Labels: georgia, medvedev, nato, ossetia, Putin, putin's labyrinth, Russia, saakashvili


12 Comments:
Right. On. I've already become annoyed by and frustrated at the huffing and puffing. Thank you for writing something reasonable about the conflict.
Steve, it seems to me you can count on Russia pushing further, whatever your definition, if only to test the West. So the more pertinent question is what is the West prepared to do? Not clear so far that our leaders have even thought very much about it. What was Bush doing hugging Putin in Beijing, only to have him fly to North Ossetia the next day to take charge?
Hi Josh and ECC. On Bush ... well ... what can one say? I'm speechless.
As for a Western reply? What would you think about immediate absorption of Georgia into Nato?
Steve,
Russian troops crossing into proper Georgia would raise the possibility of a new, pro-Russian government in Tbilisi. That would be a huge challenge for the Europeans. They can kiss good bye to the idea of energy security) and the independence of the Caspian states on both sides of the sea. Central Asians and Azeris can kiss good bye to any hopes of benefiting from their main export. Is West's moment of truth nigh?

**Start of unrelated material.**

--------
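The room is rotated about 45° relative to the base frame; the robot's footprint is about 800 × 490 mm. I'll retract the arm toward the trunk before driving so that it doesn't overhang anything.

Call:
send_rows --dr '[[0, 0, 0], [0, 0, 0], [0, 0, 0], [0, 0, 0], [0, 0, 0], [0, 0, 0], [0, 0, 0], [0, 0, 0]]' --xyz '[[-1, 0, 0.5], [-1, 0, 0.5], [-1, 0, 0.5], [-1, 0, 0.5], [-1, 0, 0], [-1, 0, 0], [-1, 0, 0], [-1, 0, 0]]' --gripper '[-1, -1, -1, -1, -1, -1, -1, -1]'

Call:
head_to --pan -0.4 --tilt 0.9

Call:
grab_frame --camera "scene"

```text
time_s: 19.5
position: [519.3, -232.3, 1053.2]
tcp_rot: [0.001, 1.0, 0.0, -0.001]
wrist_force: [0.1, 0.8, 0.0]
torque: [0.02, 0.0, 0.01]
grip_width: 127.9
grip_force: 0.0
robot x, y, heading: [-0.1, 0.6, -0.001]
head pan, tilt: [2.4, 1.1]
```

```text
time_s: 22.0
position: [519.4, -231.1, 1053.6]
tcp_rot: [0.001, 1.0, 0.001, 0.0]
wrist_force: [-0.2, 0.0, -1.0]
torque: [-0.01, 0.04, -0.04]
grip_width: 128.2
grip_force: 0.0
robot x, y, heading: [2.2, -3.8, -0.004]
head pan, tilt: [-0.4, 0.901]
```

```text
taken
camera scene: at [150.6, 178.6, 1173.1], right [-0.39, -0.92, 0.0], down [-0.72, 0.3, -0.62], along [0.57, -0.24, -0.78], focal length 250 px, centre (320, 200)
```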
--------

P.S. My earlier puzzlement at Georgians' failure to seal the Rok i tunnel appears moot if the Russians indeed are contemplating invasion from the Black Sea or through Abkhazia.
You're kidding, right? At Bucharest, we managed both to annoy our NATO allies and to push Georgians and Russians to misbehave, as if they did not have enough incentive already. Now we have to wait for Russians to overplay their hand, as they inevitably will.
Welcome back N. I don't see a scenario in which Saakashvili steps down. This isn't Chechnya; there is no Ramzan Kadyrov in the wings; and if there were, he would not be supported at all popularly. The one thing the fractious Georgians can agree on is contempt for Russia.
ECC: I'm with you there. The West created a vacuum, and the rest has followed. Better to have been decisive one way or the other. I think Putin sees red, and we know what that means.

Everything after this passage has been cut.